The inspiration for my paper comes research I’ve been doing on the notion of an “uncanny” as a contrast to the “technological sublime.” Using a Hiedeggarian phenomenology, how can we explain the reaction we have towards certain forms of technology which are unsettling, or “un-home-like”? Expanding the notion of the “uncanny valley” into a type of aesthetic found in lived experience, I will discuss how we find uncanniness in parts of our lifeworld where we are supposed to take technology for granted. The constant “on-ness” of the internet, surveillance, and other unfamiliar aspects of technology lead to a turning away, or a sein-zum-tode, a “being-towards-death” in which authenticity is pursued by disconnecting. When we go offline, do we cease to exist? Similarily, consider Avicenna’s “floating man,” but floating in a sensory deprevation chamber, where they have no sense of the outside world, to say nothing of the latest tweets, posts, news items, etc. The uncanniness of our lifeworld and our anxiety towards Das Men (verbunden) (connected) explains the complicated state of going “off-line” when that is increasingly nowhere.

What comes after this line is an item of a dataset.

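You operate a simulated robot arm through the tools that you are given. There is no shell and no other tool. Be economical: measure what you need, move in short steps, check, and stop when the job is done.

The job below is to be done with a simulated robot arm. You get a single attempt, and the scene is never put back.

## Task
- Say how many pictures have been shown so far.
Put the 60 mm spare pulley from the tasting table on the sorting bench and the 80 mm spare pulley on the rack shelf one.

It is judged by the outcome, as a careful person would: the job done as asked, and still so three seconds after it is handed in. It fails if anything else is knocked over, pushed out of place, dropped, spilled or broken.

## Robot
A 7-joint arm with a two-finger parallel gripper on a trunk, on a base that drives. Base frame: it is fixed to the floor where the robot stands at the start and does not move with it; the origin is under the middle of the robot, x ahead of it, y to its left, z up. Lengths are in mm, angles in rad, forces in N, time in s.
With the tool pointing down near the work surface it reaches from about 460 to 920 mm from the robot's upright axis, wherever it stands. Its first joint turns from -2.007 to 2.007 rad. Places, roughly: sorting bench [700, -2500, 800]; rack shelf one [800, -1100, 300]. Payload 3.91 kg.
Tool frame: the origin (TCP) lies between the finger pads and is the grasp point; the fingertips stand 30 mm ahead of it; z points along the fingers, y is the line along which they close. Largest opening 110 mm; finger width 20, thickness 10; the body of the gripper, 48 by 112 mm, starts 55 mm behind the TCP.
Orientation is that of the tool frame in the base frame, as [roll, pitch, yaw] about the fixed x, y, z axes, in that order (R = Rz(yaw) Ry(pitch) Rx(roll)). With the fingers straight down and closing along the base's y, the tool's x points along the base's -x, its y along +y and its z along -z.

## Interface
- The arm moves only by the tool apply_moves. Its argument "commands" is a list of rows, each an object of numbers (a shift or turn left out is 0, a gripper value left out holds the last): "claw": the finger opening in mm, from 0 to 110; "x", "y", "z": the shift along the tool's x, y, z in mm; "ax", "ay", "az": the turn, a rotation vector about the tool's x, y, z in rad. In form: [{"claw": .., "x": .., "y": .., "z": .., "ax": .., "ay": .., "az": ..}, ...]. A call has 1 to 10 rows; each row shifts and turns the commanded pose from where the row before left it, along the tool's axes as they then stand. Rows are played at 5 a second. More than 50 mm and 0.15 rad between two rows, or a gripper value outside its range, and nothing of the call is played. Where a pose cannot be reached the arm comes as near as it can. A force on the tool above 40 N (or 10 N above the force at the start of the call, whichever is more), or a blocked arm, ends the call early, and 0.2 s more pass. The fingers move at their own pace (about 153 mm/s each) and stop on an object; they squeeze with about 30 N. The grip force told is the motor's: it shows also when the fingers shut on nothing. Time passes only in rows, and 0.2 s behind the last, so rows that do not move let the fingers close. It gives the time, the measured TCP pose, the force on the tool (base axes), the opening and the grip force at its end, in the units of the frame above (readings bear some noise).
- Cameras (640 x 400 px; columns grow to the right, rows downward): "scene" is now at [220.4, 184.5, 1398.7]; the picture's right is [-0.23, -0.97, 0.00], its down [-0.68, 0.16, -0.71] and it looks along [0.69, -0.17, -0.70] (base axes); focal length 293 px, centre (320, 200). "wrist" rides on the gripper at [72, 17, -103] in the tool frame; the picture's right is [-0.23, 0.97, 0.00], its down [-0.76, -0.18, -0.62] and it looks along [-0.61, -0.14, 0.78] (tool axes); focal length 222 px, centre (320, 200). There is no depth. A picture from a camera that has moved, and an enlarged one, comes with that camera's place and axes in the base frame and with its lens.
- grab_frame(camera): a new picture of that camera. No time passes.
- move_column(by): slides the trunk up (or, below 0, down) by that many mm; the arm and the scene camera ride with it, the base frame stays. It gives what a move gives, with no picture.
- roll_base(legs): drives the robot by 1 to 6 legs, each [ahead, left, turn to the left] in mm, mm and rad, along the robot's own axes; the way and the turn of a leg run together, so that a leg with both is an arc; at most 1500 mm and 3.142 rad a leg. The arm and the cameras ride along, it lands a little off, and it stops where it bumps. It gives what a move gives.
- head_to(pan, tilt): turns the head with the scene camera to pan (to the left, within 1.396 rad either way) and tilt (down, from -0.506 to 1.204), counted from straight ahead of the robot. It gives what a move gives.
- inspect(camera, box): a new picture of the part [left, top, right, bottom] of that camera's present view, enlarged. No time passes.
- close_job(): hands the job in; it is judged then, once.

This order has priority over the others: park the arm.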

Full paper here: NCA_Uncanny
I will also be chairing a panel titled “Perspectives on Non-use: Playing Both Sides of the Digital Divide” with James Katz of Boston University, Cameron Wade Piercy of the University of Kansas, Song Shi of McGill University, Hsin-yi Sandy Tsai of National Chiao Tung University as well as Priya Shah and Sean McEwan, who are also students at University of Illinois at Chicago. This panel was submitted to the Partnership for Progress on the Digital Divide. I really look forward to our conversation, which will surround the question “How does discourse about the digital divide rest on assumptions or expectations for society?”